Olive Films' transfer of Bal onto DVD is beyond reproach. This is a movie that has been visually constructed with an eye to pristineness of its images' colors, light, and shadow in order to reflect the (lost) pristineness of the film's world, and there is not a single moment on this excellent transfer that undermines that aesthetic aim.


Like the rest of the films in the Yusuf trilogy, Bal has no non-diegetic music but plenty of minutely constructed natural and ambient soundscapes that create an indispensable layer of the film's texture, and the Dolby Digital 2.0 stereo soundtrack in which that sound design is presented here is true to the intentions of the artists who created it; full justice is done to all of the film's sonic content, down to crackle of a footfall in the forest or the rustling of leaves.
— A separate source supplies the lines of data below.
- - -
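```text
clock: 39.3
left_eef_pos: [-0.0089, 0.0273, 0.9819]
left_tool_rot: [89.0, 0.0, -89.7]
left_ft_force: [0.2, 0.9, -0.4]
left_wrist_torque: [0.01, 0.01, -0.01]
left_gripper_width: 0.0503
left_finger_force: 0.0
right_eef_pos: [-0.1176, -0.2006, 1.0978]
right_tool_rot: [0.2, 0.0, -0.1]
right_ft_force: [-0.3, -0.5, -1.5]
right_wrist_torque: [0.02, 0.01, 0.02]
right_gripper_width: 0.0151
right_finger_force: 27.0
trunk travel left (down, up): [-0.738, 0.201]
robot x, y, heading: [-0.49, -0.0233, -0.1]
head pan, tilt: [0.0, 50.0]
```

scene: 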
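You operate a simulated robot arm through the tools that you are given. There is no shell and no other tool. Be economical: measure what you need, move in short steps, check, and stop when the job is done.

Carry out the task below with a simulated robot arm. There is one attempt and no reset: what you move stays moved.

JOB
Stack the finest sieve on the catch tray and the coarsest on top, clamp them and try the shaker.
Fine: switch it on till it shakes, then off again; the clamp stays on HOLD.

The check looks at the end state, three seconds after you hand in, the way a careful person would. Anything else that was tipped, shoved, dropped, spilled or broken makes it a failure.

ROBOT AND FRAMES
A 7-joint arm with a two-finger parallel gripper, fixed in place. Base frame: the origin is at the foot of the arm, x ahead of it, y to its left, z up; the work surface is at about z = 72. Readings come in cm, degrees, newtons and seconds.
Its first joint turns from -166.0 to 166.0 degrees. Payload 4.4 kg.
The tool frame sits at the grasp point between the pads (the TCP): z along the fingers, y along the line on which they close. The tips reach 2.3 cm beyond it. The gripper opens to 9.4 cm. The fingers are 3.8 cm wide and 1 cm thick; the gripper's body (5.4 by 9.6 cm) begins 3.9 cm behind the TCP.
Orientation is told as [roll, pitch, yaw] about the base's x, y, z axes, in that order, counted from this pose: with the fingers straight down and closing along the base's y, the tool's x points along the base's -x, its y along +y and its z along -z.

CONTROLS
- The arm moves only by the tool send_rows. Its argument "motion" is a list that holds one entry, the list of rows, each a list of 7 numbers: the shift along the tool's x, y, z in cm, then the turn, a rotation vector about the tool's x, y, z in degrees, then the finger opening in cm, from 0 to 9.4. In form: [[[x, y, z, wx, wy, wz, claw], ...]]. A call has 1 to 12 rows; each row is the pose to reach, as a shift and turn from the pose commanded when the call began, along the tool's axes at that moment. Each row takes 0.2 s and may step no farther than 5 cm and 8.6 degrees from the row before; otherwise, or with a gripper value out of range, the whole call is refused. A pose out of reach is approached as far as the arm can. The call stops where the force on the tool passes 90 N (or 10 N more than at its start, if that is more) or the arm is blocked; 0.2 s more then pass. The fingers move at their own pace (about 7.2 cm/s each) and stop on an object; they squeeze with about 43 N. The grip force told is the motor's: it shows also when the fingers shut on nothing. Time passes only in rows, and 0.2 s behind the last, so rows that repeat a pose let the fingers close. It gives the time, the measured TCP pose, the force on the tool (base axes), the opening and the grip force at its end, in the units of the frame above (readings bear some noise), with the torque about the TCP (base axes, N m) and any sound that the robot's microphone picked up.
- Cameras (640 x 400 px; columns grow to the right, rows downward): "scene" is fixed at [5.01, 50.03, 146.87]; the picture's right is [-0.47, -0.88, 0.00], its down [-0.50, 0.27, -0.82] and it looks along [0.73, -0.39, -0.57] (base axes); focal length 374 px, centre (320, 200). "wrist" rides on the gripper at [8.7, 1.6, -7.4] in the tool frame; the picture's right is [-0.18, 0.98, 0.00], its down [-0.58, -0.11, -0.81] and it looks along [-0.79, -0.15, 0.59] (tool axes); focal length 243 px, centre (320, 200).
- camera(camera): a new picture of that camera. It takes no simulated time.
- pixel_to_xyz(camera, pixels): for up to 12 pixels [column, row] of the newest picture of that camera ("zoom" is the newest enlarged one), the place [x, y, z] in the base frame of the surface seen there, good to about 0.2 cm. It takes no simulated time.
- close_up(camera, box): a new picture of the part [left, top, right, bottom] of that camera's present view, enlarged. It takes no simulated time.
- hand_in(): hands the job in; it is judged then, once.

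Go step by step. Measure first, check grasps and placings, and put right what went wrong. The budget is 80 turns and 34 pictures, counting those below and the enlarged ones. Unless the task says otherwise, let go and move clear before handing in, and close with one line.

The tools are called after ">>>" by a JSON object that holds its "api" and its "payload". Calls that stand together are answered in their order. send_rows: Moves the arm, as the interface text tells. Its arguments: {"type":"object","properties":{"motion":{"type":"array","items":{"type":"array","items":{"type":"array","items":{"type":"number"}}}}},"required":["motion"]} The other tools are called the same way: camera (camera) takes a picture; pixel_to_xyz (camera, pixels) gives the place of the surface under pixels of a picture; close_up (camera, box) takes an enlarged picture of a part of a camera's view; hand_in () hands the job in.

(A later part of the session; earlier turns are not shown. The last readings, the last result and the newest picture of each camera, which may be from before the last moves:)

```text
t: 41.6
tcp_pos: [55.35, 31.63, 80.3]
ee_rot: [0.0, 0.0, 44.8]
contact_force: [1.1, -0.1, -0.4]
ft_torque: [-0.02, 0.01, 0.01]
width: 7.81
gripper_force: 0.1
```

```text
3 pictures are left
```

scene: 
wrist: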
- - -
Bal brings Semih Kaplanoglu's Yusuf trilogy to a climax in every sense: It is both the end (or, rather, the beginning) of the reverse-chronological story and its artistic high point. Viewing it is like stepping into a perfect world of innocence and true in-the-moment existence and openness--the state of grace that exists before the fall in a story that the human imagination has placed so often at the root of its religious and psychological myths, it may not be going too far to call it universal. Watching this film is like catching a full-on glimpse of the Garden of Eden, but from the outside, with all the joy, longing, and sadness that springs from the deep, vivid re-envisioning of a perfection lost forever. Highly Recommended.